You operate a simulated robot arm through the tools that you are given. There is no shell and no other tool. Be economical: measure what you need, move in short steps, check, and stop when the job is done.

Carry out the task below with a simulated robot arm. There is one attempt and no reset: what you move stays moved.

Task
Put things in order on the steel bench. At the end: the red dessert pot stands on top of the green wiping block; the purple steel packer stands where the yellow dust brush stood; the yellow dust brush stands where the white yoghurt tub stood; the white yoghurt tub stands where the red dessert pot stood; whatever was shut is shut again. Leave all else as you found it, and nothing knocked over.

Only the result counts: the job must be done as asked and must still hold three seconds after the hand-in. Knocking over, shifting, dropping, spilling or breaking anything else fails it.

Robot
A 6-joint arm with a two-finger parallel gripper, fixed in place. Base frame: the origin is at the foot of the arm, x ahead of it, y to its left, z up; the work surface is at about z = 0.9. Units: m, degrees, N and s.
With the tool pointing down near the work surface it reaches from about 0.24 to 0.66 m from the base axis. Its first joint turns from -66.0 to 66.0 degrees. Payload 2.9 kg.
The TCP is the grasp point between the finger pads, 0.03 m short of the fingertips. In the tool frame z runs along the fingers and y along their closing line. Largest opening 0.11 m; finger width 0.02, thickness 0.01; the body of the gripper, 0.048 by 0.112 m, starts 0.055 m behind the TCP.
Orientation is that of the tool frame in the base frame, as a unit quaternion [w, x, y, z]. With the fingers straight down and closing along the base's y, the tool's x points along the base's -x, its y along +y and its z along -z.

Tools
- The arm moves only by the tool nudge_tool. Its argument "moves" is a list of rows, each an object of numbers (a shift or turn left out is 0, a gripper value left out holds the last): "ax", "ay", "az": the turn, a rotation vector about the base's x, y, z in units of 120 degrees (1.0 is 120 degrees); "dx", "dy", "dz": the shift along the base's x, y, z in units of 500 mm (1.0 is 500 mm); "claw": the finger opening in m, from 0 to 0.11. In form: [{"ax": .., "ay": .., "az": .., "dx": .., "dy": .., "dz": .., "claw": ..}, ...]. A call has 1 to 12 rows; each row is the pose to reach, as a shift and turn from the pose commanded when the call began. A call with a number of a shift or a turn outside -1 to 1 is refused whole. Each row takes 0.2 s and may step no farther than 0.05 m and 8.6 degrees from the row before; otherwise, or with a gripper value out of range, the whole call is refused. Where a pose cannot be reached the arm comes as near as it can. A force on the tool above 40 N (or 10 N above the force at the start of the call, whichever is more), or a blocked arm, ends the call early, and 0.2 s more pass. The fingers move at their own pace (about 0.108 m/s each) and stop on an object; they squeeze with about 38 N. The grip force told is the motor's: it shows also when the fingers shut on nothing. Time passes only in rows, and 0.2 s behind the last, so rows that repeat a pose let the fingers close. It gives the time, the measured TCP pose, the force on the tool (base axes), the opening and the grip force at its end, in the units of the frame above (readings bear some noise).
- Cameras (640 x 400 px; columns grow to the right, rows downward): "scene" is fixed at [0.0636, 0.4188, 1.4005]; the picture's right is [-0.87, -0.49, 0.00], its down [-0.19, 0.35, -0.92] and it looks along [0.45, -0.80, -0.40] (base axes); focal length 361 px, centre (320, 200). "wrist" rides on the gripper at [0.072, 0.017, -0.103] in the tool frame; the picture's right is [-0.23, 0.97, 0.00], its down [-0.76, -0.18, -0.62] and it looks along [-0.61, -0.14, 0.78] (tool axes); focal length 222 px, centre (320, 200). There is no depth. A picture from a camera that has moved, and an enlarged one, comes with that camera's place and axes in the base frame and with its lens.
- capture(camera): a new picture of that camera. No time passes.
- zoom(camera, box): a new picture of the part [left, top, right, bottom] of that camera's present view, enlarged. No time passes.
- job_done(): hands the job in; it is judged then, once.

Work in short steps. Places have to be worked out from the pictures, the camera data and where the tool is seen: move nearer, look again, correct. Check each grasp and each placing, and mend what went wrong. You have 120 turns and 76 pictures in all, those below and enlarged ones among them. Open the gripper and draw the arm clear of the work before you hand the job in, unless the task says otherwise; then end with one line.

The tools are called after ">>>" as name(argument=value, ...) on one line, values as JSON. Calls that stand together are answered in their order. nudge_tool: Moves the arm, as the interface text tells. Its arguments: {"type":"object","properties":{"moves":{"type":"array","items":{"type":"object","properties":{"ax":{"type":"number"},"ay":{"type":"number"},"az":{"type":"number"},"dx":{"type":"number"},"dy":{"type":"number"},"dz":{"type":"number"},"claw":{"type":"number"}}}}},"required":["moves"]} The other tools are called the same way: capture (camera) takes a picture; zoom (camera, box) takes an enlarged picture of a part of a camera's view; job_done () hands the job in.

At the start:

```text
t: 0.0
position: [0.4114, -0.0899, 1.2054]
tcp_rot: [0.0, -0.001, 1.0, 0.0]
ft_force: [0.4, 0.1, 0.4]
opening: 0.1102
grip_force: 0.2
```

==============================

Only lines with "fixed" are wanted here; list each of them.

* _Full answer_
A 6-joint arm with a two-finger parallel gripper, fixed in place. Base frame: the origin is at the foot of the arm, x ahead of it, y to its left, z up; the work surface is at about z = 0.9. Units: m, degrees, N and s.
- Cameras (640 x 400 px; columns grow to the right, rows downward): "scene" is fixed at [0.0636, 0.4188, 1.4005]; the picture's right is [-0.87, -0.49, 0.00], its down [-0.19, 0.35, -0.92] and it looks along [0.45, -0.80, -0.40] (base axes); focal length 361 px, centre (320, 200). "wrist" rides on the gripper at [0.072, 0.017, -0.103] in the tool frame; the picture's right is [-0.23, 0.97, 0.00], its down [-0.76, -0.18, -0.62] and it looks along [-0.61, -0.14, 0.78] (tool axes); focal length 222 px, centre (320, 200). There is no depth. A picture from a camera that has moved, and an enlarged one, comes with that camera's place and axes in the base frame and with its lens.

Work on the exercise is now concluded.